Airline pilots are looked upon as leaders by passengers, crew, and employers alike. Newly hired pilots, as well as current pilots upgrading to become Captains, are required to have training, experience, and skills that demonstrate practical leadership ability and professionalism. Beyond accumulated experience in the flight deck, pilots need straightforward guidance on how to fulfill the role of pilot-in-command. Pilots know that when things go wrong, everyone looks to the Captain—the pilot-in-command—to make things right.

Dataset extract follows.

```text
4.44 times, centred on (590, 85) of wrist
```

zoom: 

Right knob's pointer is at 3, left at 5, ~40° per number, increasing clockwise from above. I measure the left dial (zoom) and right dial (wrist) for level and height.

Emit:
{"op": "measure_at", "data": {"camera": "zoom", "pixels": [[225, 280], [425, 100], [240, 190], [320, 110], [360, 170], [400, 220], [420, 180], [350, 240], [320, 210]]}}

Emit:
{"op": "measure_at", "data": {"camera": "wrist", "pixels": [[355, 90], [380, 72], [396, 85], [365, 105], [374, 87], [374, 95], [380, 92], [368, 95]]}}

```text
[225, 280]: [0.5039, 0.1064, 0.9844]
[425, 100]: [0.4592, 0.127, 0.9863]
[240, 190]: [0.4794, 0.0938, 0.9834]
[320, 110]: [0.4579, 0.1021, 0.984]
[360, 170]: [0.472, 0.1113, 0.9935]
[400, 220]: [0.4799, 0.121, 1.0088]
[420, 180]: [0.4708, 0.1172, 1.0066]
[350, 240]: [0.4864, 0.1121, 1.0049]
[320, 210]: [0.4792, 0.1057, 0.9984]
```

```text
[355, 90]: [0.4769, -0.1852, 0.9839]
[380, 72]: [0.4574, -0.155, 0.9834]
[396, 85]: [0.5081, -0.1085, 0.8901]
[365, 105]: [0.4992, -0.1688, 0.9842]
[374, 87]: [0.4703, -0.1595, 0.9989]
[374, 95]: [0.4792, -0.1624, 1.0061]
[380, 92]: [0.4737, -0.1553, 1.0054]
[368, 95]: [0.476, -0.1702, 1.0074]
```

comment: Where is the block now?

Pilots In Command: Your Best Trip, Every Trip goes beyond what is required by flight training curricula, into what is both a rarity and a necessity: solid advice to student and professional aviators about how to be transformational leaders. This third edition offers new insights into the airline training process, common experiences, and practices new pilots face when entering the airline industry; expands the previous edition’s discussions on culture, professionalism, pilot schedules and bidding, and safety for today’s airline operations; and includes new tips on maintaining professional excellence and optimizing your quality of life as an airline pilot. This edition also includes a new chapter on preparing for and completing the initial qualifications course, encompassing aircraft systems training, flight deck procedures training, maneuvers training, line oriented flight training (LOFT), and the line oriented evaluation.
Focusing on a range of topics that all tie into the application of basic leadership skills, the author covers crew roles, crew briefings, flight attendants, crew resource management (CRM), threat and error management (TEM), transitioning to the line and initial operating experience, ground services, dispatch, customer service, abnormal and emergency situations, layovers, crew dynamics, 14 CFR Part 117 rest rules, safety, and a new model of transformational leadership and professionalism for pilots.
Essential for new airline pilots and Captain upgrade candidates, Pilots In Command shares the insights and techniques typically gained only from years of experience and interaction with your fellow pilots and crew at 35,000 feet.